Evaluation of the clinical application of MALDI-TOF MS for identification of difficult-to-classify nontuberculous mycobacterial strains isolated in the laboratory

Objectives This study aims to evaluate the clinical application value of matrix-assisted laser desorption/ionization time-of-flight mass spectrometry (MALDI-TOF MS) in the verification and identification of difficult-to-classify nontuberculous mycobacterial (NTM) strains. Methods From December 2024 to June 2025, 106 suspected NTM isolates were collected from 10 districts in Shenzhen, China. Initial identification was performed using HRM and REBA commercial kits, with targeted nanopore sequencing and mNGS as the composite reference standard. MALDI-TOF MS was used to verify strains unresolved by the kits, and its diagnostic performance was evaluated. Results The HRM kit demonstrated concordance with the reference standard in 98 of 106 samples (concordance rate: 89.1%), whereas the REBA kit concorded in 88 samples (concordance rate: 80.0%). The REBA kit exhibited a tendency toward misidentification of NTM species as Mycobacterium tuberculosis . When the reference results were used as a baseline with tNanopore providing parallel validation (achieving ≥95% concordance with reference results), MALDI-TOF MS demonstrated poor performance in identifying difficult-to-classify NTM strains. Specifically, MALDI-TOF MS showed poor concordance in detecting M. abscessus (Kappa = 0.244), while Mycobacterium intracellulare , Mycobacterium kansasii , and Mycobacterium gordonae demonstrated kappa values of 0.543, 0.477, and 0.483, respectively, indicating low concordance overall.
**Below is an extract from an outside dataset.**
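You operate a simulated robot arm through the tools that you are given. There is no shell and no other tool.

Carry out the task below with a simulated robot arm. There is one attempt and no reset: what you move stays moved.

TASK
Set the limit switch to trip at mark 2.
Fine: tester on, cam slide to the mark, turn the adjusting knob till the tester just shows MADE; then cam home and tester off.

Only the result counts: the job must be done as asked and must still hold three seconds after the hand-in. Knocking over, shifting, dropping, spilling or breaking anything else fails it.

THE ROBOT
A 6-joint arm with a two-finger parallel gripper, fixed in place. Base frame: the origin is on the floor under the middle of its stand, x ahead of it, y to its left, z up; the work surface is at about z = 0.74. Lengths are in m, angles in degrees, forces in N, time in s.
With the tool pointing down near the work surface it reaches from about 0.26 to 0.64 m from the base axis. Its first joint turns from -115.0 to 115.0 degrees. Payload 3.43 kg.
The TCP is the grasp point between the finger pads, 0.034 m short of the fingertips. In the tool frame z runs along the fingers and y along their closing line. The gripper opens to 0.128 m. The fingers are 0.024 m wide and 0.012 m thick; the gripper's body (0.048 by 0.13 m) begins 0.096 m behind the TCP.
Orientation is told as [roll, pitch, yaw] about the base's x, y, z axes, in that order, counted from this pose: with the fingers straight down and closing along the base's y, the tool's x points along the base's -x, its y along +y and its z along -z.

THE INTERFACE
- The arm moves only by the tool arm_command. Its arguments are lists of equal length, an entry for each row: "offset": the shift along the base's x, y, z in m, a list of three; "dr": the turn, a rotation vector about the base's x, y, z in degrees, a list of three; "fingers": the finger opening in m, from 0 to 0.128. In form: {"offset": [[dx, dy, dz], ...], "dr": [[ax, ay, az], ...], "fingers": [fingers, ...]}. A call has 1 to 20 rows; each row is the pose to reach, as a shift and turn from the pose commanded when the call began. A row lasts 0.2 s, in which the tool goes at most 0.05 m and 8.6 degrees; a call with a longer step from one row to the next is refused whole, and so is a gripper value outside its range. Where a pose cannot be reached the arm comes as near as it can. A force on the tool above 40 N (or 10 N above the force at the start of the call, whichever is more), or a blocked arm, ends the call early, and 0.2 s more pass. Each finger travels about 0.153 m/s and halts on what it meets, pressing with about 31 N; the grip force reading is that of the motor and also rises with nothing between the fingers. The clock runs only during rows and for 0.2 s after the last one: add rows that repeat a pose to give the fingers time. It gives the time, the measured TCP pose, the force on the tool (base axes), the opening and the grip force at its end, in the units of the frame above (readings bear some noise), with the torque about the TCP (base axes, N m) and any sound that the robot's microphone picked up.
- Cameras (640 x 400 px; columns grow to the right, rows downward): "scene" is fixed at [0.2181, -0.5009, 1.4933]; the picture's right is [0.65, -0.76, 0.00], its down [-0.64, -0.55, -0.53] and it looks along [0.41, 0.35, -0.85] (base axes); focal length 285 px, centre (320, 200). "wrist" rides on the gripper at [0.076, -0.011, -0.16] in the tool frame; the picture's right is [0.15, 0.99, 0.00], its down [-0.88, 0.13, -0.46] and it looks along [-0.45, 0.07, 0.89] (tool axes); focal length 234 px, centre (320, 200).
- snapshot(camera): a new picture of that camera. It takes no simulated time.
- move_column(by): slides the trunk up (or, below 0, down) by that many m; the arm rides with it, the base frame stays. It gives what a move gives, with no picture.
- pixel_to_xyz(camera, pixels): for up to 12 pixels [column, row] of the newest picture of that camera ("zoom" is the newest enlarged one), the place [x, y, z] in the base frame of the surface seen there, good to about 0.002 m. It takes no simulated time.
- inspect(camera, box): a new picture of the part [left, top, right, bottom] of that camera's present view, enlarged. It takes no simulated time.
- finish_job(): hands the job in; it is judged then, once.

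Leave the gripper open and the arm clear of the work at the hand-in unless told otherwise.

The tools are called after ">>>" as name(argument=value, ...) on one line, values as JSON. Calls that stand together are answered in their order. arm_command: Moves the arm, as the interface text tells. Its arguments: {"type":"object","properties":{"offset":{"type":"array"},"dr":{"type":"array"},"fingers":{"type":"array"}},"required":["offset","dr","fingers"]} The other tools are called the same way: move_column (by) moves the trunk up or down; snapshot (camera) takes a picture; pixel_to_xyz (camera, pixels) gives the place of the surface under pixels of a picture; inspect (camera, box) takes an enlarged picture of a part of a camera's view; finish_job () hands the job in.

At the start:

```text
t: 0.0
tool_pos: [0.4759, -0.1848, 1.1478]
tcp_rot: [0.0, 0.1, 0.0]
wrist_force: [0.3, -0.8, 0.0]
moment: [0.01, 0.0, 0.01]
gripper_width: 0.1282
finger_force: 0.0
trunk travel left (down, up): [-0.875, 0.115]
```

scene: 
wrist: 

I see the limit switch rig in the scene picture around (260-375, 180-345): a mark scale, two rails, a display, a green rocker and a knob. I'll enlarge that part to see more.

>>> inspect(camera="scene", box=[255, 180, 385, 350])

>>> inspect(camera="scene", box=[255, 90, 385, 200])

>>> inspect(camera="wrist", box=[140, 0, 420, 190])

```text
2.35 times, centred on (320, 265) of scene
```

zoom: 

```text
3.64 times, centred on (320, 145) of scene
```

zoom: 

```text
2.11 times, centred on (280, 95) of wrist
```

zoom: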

Furthermore, 13 species exceeded the detection range of MALDI-TOF MS, resulting in false-positive identifications or detection failures, with Mycobacterium abscessus exhibiting the highest rate of misidentification. Conclusion The limitations of MALDI-TOF MS in verifying difficult-to-classify NTM strains have been demonstrated. The findings emphasize that PCR-based molecular detection combined with gene sequence analysis remains the most reliable methodological approach for accurately identifying challenging NTM species in clinical practice.